# Raw data
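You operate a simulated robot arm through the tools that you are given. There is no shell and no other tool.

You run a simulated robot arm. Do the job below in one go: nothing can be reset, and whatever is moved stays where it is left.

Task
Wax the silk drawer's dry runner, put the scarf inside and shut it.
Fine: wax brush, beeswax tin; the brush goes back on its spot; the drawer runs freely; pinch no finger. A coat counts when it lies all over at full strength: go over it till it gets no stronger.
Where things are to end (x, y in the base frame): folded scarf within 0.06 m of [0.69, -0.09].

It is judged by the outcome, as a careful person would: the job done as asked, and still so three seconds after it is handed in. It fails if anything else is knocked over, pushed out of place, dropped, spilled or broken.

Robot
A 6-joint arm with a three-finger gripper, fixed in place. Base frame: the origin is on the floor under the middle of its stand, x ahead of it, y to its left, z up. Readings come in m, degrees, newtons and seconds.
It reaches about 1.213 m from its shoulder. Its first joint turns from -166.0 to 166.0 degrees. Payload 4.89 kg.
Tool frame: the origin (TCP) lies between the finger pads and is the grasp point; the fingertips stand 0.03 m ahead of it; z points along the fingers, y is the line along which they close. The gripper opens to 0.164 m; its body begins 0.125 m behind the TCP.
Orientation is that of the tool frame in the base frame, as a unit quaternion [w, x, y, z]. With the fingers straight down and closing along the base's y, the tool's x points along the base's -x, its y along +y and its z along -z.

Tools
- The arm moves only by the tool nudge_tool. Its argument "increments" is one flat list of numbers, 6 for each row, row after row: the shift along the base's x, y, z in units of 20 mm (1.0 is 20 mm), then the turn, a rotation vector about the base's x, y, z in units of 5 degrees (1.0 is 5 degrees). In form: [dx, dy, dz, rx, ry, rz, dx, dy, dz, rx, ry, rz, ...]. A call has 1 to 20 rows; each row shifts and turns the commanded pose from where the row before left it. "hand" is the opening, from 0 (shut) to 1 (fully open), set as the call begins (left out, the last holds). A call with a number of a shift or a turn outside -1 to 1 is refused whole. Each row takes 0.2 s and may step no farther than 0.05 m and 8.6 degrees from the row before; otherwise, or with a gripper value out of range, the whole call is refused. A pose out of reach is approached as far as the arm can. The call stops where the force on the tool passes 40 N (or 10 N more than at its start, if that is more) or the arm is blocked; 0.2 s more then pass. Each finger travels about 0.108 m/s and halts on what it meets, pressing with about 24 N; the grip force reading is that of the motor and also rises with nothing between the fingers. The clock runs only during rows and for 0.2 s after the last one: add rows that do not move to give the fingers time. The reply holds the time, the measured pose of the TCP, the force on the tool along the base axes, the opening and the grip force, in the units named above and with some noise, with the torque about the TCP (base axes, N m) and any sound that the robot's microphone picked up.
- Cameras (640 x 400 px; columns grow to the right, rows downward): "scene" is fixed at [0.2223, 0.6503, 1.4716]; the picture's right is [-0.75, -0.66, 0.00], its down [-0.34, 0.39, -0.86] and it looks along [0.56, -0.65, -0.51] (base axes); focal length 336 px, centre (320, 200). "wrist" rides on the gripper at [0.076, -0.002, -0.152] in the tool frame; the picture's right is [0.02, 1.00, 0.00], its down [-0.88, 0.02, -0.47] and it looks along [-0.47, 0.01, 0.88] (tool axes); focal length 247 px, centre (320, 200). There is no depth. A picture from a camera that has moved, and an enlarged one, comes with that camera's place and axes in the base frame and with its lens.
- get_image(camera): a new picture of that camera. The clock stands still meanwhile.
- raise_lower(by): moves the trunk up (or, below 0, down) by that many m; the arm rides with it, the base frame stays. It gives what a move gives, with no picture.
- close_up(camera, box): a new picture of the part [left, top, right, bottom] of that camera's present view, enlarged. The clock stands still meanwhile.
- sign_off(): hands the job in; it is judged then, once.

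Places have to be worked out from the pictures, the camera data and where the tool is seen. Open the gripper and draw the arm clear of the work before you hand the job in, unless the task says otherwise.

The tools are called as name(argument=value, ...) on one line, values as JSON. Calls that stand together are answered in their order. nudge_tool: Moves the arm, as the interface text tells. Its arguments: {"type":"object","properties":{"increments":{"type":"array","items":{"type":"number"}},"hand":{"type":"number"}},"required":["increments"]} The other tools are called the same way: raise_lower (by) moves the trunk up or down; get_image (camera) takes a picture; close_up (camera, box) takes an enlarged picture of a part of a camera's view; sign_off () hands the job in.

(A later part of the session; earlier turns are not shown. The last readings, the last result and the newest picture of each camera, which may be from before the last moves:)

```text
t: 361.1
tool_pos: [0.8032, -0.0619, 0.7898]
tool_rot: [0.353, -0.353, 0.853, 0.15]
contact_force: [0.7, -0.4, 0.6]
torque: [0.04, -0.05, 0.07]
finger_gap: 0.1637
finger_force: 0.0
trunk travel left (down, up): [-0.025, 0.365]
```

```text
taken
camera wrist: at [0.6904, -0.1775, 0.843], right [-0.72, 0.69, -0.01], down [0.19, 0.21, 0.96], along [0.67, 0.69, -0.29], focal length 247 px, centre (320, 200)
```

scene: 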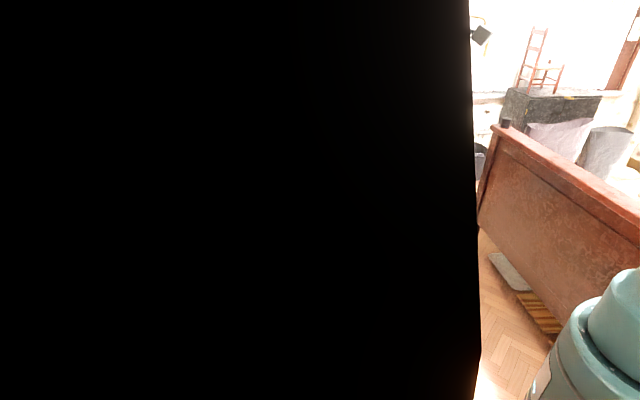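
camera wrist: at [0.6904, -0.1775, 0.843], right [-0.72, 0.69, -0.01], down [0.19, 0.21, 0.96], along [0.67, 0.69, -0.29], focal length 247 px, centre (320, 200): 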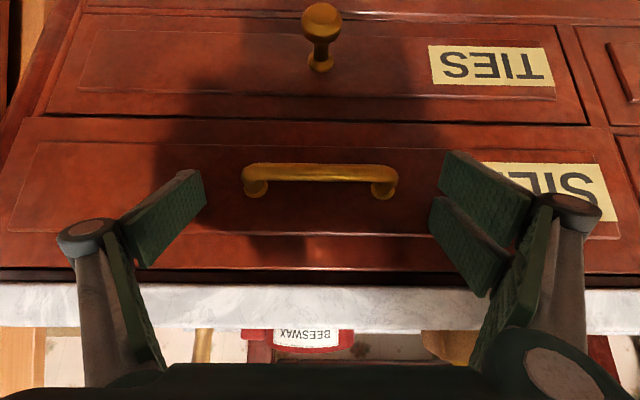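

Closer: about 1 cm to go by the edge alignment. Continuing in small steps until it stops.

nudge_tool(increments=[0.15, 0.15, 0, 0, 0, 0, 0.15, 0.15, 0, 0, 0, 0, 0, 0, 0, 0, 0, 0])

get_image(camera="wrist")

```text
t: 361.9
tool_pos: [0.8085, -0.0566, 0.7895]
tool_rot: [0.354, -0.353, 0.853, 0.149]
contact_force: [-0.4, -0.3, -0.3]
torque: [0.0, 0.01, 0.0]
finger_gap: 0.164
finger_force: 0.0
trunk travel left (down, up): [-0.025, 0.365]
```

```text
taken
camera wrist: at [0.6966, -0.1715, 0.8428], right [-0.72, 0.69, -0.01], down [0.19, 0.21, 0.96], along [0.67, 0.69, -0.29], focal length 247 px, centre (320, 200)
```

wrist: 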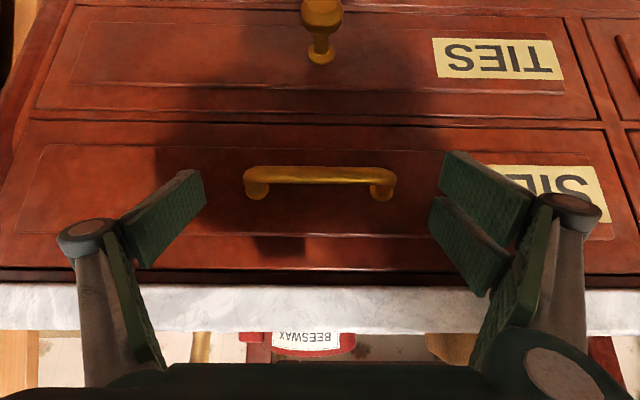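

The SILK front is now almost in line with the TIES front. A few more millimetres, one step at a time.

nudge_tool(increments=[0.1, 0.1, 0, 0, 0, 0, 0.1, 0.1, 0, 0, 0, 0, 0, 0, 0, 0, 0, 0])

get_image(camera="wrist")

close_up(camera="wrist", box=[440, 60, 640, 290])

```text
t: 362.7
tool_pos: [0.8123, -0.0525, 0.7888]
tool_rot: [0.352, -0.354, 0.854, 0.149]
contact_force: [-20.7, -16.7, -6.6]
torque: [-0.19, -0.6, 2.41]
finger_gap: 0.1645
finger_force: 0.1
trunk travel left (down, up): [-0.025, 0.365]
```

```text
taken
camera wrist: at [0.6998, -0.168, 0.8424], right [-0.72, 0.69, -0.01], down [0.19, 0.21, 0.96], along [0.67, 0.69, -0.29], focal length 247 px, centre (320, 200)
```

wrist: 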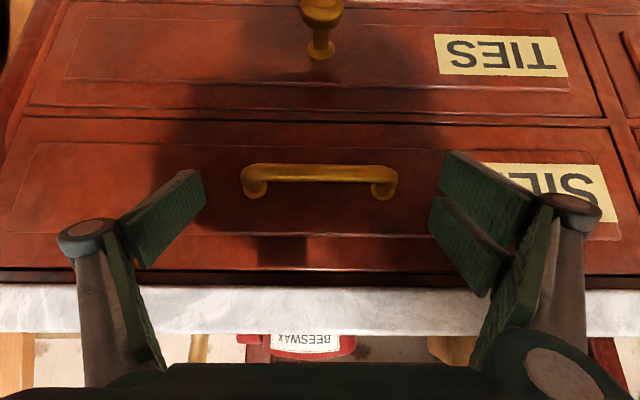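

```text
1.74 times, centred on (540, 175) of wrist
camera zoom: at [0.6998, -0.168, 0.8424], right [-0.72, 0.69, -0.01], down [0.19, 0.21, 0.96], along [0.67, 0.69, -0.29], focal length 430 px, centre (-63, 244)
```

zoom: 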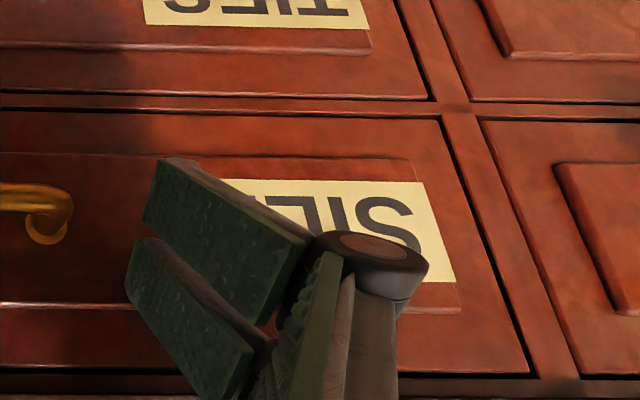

# Set exercise
Exclude every picture and copy the remaining data exactly.

# Exercise solution
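You operate a simulated robot arm through the tools that you are given. There is no shell and no other tool.

You run a simulated robot arm. Do the job below in one go: nothing can be reset, and whatever is moved stays where it is left.

Task
Wax the silk drawer's dry runner, put the scarf inside and shut it.
Fine: wax brush, beeswax tin; the brush goes back on its spot; the drawer runs freely; pinch no finger. A coat counts when it lies all over at full strength: go over it till it gets no stronger.
Where things are to end (x, y in the base frame): folded scarf within 0.06 m of [0.69, -0.09].

It is judged by the outcome, as a careful person would: the job done as asked, and still so three seconds after it is handed in. It fails if anything else is knocked over, pushed out of place, dropped, spilled or broken.

Robot
A 6-joint arm with a three-finger gripper, fixed in place. Base frame: the origin is on the floor under the middle of its stand, x ahead of it, y to its left, z up. Readings come in m, degrees, newtons and seconds.
It reaches about 1.213 m from its shoulder. Its first joint turns from -166.0 to 166.0 degrees. Payload 4.89 kg.
Tool frame: the origin (TCP) lies between the finger pads and is the grasp point; the fingertips stand 0.03 m ahead of it; z points along the fingers, y is the line along which they close. The gripper opens to 0.164 m; its body begins 0.125 m behind the TCP.
Orientation is that of the tool frame in the base frame, as a unit quaternion [w, x, y, z]. With the fingers straight down and closing along the base's y, the tool's x points along the base's -x, its y along +y and its z along -z.

Tools
- The arm moves only by the tool nudge_tool. Its argument "increments" is one flat list of numbers, 6 for each row, row after row: the shift along the base's x, y, z in units of 20 mm (1.0 is 20 mm), then the turn, a rotation vector about the base's x, y, z in units of 5 degrees (1.0 is 5 degrees). In form: [dx, dy, dz, rx, ry, rz, dx, dy, dz, rx, ry, rz, ...]. A call has 1 to 20 rows; each row shifts and turns the commanded pose from where the row before left it. "hand" is the opening, from 0 (shut) to 1 (fully open), set as the call begins (left out, the last holds). A call with a number of a shift or a turn outside -1 to 1 is refused whole. Each row takes 0.2 s and may step no farther than 0.05 m and 8.6 degrees from the row before; otherwise, or with a gripper value out of range, the whole call is refused. A pose out of reach is approached as far as the arm can. The call stops where the force on the tool passes 40 N (or 10 N more than at its start, if that is more) or the arm is blocked; 0.2 s more then pass. Each finger travels about 0.108 m/s and halts on what it meets, pressing with about 24 N; the grip force reading is that of the motor and also rises with nothing between the fingers. The clock runs only during rows and for 0.2 s after the last one: add rows that do not move to give the fingers time. The reply holds the time, the measured pose of the TCP, the force on the tool along the base axes, the opening and the grip force, in the units named above and with some noise, with the torque about the TCP (base axes, N m) and any sound that the robot's microphone picked up.
- Cameras (640 x 400 px; columns grow to the right, rows downward): "scene" is fixed at [0.2223, 0.6503, 1.4716]; the picture's right is [-0.75, -0.66, 0.00], its down [-0.34, 0.39, -0.86] and it looks along [0.56, -0.65, -0.51] (base axes); focal length 336 px, centre (320, 200). "wrist" rides on the gripper at [0.076, -0.002, -0.152] in the tool frame; the picture's right is [0.02, 1.00, 0.00], its down [-0.88, 0.02, -0.47] and it looks along [-0.47, 0.01, 0.88] (tool axes); focal length 247 px, centre (320, 200). There is no depth. A picture from a camera that has moved, and an enlarged one, comes with that camera's place and axes in the base frame and with its lens.
- get_image(camera): a new picture of that camera. The clock stands still meanwhile.
- raise_lower(by): moves the trunk up (or, below 0, down) by that many m; the arm rides with it, the base frame stays. It gives what a move gives, with no picture.
- close_up(camera, box): a new picture of the part [left, top, right, bottom] of that camera's present view, enlarged. The clock stands still meanwhile.
- sign_off(): hands the job in; it is judged then, once.

Places have to be worked out from the pictures, the camera data and where the tool is seen. Open the gripper and draw the arm clear of the work before you hand the job in, unless the task says otherwise.

The tools are called as name(argument=value, ...) on one line, values as JSON. Calls that stand together are answered in their order. nudge_tool: Moves the arm, as the interface text tells. Its arguments: {"type":"object","properties":{"increments":{"type":"array","items":{"type":"number"}},"hand":{"type":"number"}},"required":["increments"]} The other tools are called the same way: raise_lower (by) moves the trunk up or down; get_image (camera) takes a picture; close_up (camera, box) takes an enlarged picture of a part of a camera's view; sign_off () hands the job in.

(A later part of the session; earlier turns are not shown. The last readings, the last result and the newest picture of each camera, which may be from before the last moves:)

```text
t: 361.1
tool_pos: [0.8032, -0.0619, 0.7898]
tool_rot: [0.353, -0.353, 0.853, 0.15]
contact_force: [0.7, -0.4, 0.6]
torque: [0.04, -0.05, 0.07]
finger_gap: 0.1637
finger_force: 0.0
trunk travel left (down, up): [-0.025, 0.365]
```

```text
taken
camera wrist: at [0.6904, -0.1775, 0.843], right [-0.72, 0.69, -0.01], down [0.19, 0.21, 0.96], along [0.67, 0.69, -0.29], focal length 247 px, centre (320, 200)
```

scene: 
camera wrist: at [0.6904, -0.1775, 0.843], right [-0.72, 0.69, -0.01], down [0.19, 0.21, 0.96], along [0.67, 0.69, -0.29], focal length 247 px, centre (320, 200): 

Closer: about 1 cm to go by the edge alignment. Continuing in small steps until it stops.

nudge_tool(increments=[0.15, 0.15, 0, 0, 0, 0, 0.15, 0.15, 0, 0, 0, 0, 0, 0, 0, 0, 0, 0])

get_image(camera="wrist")

```text
t: 361.9
tool_pos: [0.8085, -0.0566, 0.7895]
tool_rot: [0.354, -0.353, 0.853, 0.149]
contact_force: [-0.4, -0.3, -0.3]
torque: [0.0, 0.01, 0.0]
finger_gap: 0.164
finger_force: 0.0
trunk travel left (down, up): [-0.025, 0.365]
```

```text
taken
camera wrist: at [0.6966, -0.1715, 0.8428], right [-0.72, 0.69, -0.01], down [0.19, 0.21, 0.96], along [0.67, 0.69, -0.29], focal length 247 px, centre (320, 200)
```

wrist: 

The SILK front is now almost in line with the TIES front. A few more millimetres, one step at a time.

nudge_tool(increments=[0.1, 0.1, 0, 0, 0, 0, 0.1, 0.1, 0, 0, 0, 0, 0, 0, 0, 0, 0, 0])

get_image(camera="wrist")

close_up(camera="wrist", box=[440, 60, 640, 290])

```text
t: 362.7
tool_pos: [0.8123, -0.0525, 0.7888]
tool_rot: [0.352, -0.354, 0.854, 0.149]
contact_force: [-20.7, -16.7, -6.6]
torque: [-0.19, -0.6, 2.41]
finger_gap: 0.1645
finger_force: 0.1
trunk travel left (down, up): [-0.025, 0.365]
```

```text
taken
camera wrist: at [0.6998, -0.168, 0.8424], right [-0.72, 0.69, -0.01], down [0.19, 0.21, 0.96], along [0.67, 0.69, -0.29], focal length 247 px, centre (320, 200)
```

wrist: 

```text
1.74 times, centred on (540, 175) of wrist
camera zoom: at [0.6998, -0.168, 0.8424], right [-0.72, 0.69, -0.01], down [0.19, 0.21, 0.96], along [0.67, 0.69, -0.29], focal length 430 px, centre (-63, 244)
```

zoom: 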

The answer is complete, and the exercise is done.